Crossing the Yuanjiang River is regarded as the biggest obstacle for the elephants to migrate back south.
On April 16, the elephants entered Yuanjiang County of Yuxi City, and waded across the mainstream of the Yuanjiang River on May 11 during the dry season, said Yang Yingyong, a senior official with Yuxi City.
As the rainy season arrived in July, the sharp increase in water flow has caused tremendous obstacles to the elephants' return to the south, said Yang. "The maximum water flow reached 628 cubic meters per second."
To help the herd cross the torrential river, staff studied conditions of the 76-km-long waterway of the Yuanjiang River inside Yuanjiang County and finally chose the bridge along an old highway.
The trucks were arranged in advance along the riverside to prevent the elephants from approaching the river.
Chen Mingyong, an Asian elephant researcher with Yunnan University, said the living environment of Asian elephants can be divided into four categories – most suitable, suitable, general and unsuitable habitats. "The farther north they go, the colder it gets and the less food there is."
"The main stream of the Yuanjiang River is a dividing line for the habitat suitability of Asian elephants," said Chen.
"The Yuanjiang River basin has plenty of food and water, but for Asian elephants, there is just not enough hiding space, so it's not suitable for long-term habitation," said the researcher.
He added that it will be easier for these elephants to communicate with other herds while migrating southward, and is of great significance when it comes to improving the stability and safety of the Asian elephant population.
What to learn from migration
As "elephant" is pronounced similarly to "auspicious" in Chinese, the animal has received both protection and respect since ancient times.
Wan Yong, who heads the headquarters, said while the elephants were roaming around, both enterprises and locals actively supported and cooperated with the headquarters.
Some villagers in Yuxi, whose crops had been eaten by these uninvited elephants, said it is okay for them to eat, as the crops will still grow next year, but if the elephants are harmed, they will not be back.

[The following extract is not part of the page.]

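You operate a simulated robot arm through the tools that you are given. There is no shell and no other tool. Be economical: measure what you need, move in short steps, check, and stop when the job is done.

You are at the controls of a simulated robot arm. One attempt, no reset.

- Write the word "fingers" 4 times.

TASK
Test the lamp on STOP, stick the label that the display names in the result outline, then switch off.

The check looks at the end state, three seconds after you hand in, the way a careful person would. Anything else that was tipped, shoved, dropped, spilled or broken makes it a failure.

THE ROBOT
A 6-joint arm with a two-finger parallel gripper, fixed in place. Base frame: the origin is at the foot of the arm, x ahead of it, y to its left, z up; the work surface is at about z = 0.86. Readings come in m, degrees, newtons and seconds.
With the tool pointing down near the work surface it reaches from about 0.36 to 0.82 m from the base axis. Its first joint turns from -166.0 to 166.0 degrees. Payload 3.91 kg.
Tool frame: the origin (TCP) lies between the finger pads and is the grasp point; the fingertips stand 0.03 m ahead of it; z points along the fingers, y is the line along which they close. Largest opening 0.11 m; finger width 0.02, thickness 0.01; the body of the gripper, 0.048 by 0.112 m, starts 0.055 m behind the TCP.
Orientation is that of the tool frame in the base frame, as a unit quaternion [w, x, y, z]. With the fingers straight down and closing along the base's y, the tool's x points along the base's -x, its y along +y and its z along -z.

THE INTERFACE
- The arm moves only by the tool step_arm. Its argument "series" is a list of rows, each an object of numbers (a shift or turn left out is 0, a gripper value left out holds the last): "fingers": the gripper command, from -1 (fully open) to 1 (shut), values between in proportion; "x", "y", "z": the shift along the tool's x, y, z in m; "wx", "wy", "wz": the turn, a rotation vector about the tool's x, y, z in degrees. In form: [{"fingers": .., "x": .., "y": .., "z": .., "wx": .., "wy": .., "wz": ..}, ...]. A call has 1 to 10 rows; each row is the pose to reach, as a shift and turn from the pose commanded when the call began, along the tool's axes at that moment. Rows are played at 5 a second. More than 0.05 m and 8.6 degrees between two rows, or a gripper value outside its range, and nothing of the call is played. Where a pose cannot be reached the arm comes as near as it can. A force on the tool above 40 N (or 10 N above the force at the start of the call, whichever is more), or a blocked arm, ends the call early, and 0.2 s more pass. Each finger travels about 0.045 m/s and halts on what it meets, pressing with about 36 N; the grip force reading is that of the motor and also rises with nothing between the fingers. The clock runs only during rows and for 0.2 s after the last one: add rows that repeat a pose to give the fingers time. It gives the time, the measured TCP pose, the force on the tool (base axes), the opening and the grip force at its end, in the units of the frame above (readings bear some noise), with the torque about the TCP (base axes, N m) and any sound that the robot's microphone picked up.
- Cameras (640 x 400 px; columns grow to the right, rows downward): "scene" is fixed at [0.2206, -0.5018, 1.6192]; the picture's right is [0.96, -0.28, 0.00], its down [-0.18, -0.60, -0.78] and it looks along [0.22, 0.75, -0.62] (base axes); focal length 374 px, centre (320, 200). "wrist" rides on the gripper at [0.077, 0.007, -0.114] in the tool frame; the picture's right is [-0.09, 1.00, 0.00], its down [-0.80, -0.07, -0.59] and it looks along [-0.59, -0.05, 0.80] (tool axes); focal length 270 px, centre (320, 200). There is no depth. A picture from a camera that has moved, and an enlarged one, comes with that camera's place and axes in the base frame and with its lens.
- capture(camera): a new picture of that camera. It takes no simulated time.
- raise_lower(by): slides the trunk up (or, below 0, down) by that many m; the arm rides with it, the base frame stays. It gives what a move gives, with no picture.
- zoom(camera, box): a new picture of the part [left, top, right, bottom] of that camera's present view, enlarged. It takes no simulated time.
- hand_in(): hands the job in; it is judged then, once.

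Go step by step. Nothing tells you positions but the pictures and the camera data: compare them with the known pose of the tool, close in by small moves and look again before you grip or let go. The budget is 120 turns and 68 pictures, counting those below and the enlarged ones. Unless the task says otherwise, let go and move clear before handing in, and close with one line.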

Many enterprises along the migration route even ceased production when the elephants were passing, in a bid to shelter the animals from sound and light disturbances.
Such migration that happens once in a blue moon also sheds light on further studies for scientists and animal protectors.
In terms of scientific research, the northward migration of wild Asian elephants enables zoologists to observe the activities of the species at a close range.
These animals can accurately locate the migration direction, food and water sources, and showcase unity, collective decision-making, division of labor and cooperation in group activities, which deserve further study, said Chen Fei, director of the Asian elephant research center under the National Forestry and Grassland Administration.
The unusual elephant migration also provides an experimental opportunity to explore animal population control schemes.
"Authorities have integrated pre-judgment of migration routes, deployment and control, as well as food baiting, marking a breakthrough in the management technology of elephant herds and providing a reference sample for alleviating the conflict between human and animals," said Chen.
Experts believe that as the population of wild Asian elephants continues to grow in Yunnan, which is currently about 300, the migration activities will be eminently commonly seen.
"The answer to whether the elephants will move northward again is almost yes," said Shen Qingzhong, an expert with the headquarters.
Shen said that elephants are highly intelligent, and can make a memory map for their migration routes.
"With strong adaptability to the living environment, elephants may well accumulate and pass down their experience of crossing mountains and bridges or using artificial facilities," said Shen, who suggests analyzing and summarizing the experience and lesson of the event as to control their activity range in suitable habitat areas as much as possible.
Meanwhile, authorities are accelerating the process of building a rainforest national park for Asian elephants to better coordinate trans-regional ecological protection, study and protect the species and their habitats.